Tatty Scones
An ever-popular breakfast item round at the Eldorado house, I've been meaning to make them from scratch for ages now, but never gotten around to it. Partly, I suppose, because who has the time to start boiling up potatoes when the baby birds are crying out for their breakfasts?

Although it takes an hour to prepare, the actual cooking time doesn't seem much longer than the shop-bought variety, and I wouldn't be surprised if the mixture would keep overnight.

Potato Scones
breakfast bread veg
Tatty Scones Cooked Tatty Scones Cooking Tatty Scones Mix

Serves 6

Ingredients
Method
Boil the potatoes until very soft and mash them thoroughly with the butter whilst still warm.
I boil them in their skins then peel them afterwards.
It's particularly easy if you cook them until they are just on the point of the skins cracking, which is fine for mashing.
Also you might be advised to push the potato through a sieve - I thought I'd done a pretty good job mashing them, but there were still plenty of small lumps when it came to rolling out the dough.
Add salt to taste. You might want quite a lot - it is potato you're salting after all.

Mix with the flour, the result should be a soft firm dough, easy to handle which holds well together and comes cleanly away from the fingers. It will also taste very floury. It shouldn't be too dry.
I added the flour in small batches towards the end, but for my potatoes the quantities above were just right.

Roll out the potato mix on a floured surface to about 3mm thick - a bit thicker than a pound coin.
I ended up just rolling out small balls to make little rounds like drop scones, but you could roll or cut them any shape you like. Triangular shapes are more traditional.

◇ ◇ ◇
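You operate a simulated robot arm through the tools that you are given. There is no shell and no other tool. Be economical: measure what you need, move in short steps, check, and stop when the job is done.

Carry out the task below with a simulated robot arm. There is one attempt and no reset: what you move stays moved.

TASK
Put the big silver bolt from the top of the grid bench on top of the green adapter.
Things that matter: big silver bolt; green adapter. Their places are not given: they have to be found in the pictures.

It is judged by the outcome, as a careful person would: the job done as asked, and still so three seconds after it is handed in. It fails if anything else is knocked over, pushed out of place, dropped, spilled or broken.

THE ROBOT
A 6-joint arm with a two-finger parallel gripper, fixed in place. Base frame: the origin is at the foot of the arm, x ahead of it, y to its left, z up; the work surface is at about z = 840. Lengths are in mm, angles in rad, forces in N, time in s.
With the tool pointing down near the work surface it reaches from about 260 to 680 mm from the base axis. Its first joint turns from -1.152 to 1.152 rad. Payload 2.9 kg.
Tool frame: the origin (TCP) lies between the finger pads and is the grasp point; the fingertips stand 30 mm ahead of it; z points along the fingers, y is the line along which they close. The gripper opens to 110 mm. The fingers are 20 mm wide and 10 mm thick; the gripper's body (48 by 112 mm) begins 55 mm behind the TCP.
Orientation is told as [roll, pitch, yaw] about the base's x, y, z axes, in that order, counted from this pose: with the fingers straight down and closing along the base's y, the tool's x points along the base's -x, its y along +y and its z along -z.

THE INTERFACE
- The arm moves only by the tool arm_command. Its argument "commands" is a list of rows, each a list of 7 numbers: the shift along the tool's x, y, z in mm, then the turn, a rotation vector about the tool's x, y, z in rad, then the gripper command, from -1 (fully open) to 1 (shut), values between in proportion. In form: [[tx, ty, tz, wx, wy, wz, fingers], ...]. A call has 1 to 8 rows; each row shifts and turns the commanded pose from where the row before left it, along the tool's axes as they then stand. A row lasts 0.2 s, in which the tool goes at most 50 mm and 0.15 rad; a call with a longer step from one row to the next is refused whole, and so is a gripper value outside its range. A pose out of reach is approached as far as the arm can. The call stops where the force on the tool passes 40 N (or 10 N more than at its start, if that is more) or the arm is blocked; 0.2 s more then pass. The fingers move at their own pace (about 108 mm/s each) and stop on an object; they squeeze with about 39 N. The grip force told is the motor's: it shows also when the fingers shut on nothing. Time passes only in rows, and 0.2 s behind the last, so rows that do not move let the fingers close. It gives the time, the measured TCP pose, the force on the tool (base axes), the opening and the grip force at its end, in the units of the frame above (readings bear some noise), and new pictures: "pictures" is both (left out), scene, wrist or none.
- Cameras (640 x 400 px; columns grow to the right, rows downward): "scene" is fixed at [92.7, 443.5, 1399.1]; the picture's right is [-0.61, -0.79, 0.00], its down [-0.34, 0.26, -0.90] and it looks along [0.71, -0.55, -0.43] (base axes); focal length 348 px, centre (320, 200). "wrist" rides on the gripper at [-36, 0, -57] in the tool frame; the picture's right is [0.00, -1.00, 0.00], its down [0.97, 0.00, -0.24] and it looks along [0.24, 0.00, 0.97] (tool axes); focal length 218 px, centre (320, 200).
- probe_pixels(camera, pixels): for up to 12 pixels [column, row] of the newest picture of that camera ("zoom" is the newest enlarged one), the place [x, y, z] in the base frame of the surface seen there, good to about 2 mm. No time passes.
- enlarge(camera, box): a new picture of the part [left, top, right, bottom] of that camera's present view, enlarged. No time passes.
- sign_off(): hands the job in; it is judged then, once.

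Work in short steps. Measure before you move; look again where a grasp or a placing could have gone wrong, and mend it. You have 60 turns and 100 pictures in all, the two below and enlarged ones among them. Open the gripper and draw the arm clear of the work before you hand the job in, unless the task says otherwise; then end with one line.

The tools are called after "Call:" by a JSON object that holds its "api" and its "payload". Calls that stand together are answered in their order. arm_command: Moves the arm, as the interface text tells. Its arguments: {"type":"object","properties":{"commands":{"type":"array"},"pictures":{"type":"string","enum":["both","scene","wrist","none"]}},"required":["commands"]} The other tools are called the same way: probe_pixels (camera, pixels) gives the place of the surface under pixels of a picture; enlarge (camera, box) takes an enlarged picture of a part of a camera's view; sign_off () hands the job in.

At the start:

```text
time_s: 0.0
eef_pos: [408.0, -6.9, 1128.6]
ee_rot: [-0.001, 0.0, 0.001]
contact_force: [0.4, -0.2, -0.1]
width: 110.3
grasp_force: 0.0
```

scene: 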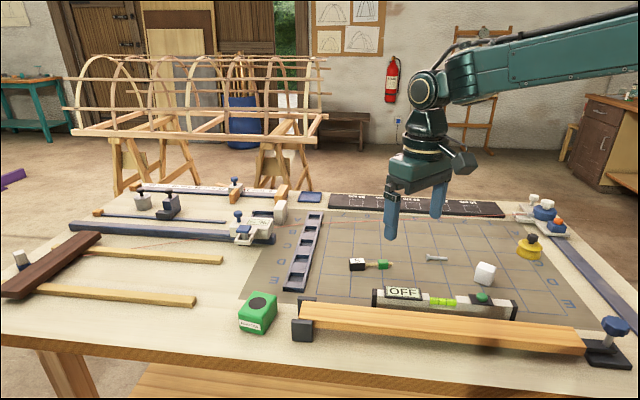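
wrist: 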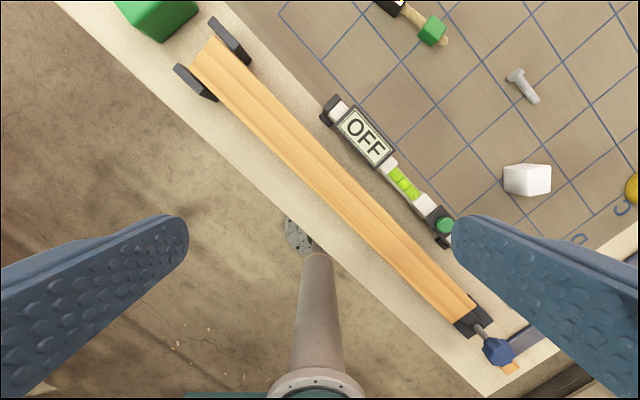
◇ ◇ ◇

Heat a heavy skillet or frying pan and fry the scones over a low heat until the top side has dried and darkened slightly and the underside is nicely browned and flip over to cook the other side. Keep them warm piled in a dish in a low oven.
Pretty good scones - light and fluffy. I need to investigate how long the mash mixture will keep. Don't cook them too quickly over too high a heat or they will still taste raw and floury by the time the outside has started to burn.

Rachel tells me that they tasted perfectly good the next day too, unharmed by the dough spending a night, covered, in the fridge.